───── Data excerpt ─────

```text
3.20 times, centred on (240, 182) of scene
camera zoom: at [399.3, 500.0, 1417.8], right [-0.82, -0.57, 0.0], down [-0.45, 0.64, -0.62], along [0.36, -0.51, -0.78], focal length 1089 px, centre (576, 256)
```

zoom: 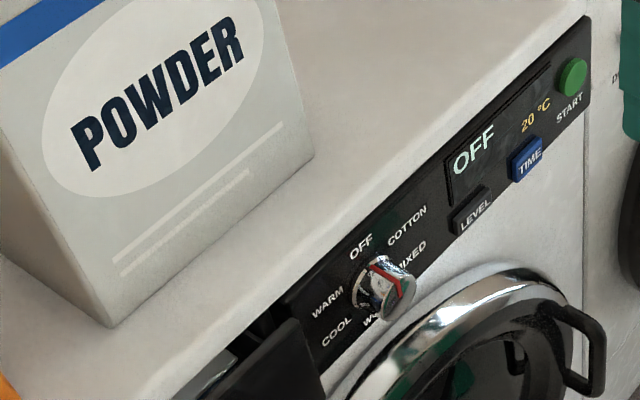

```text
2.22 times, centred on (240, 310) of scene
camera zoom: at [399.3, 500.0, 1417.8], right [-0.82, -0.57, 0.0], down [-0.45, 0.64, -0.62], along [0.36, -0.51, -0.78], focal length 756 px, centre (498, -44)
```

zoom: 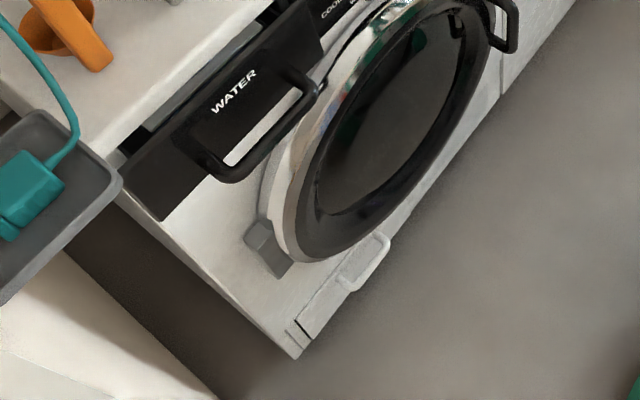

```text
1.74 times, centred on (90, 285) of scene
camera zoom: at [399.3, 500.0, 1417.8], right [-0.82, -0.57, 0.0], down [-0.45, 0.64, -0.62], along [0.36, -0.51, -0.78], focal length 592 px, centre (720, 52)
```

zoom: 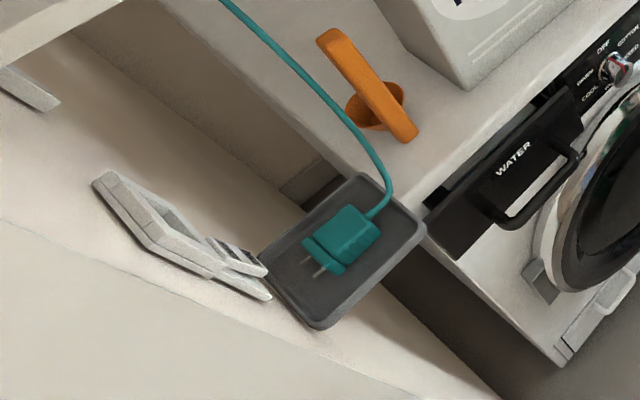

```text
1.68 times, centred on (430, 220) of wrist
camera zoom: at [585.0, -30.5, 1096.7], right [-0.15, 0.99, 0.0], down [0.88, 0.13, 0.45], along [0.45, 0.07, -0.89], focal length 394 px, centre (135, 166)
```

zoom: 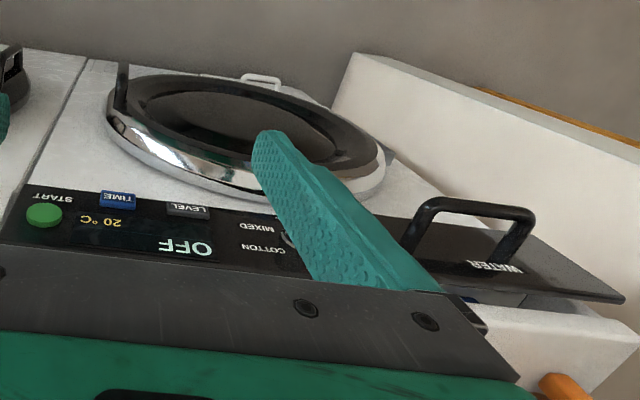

─────

Identify each line containing the string "scene" and copy it out.

3.20 times, centred on (240, 182) of scene
2.22 times, centred on (240, 310) of scene
1.74 times, centred on (90, 285) of scene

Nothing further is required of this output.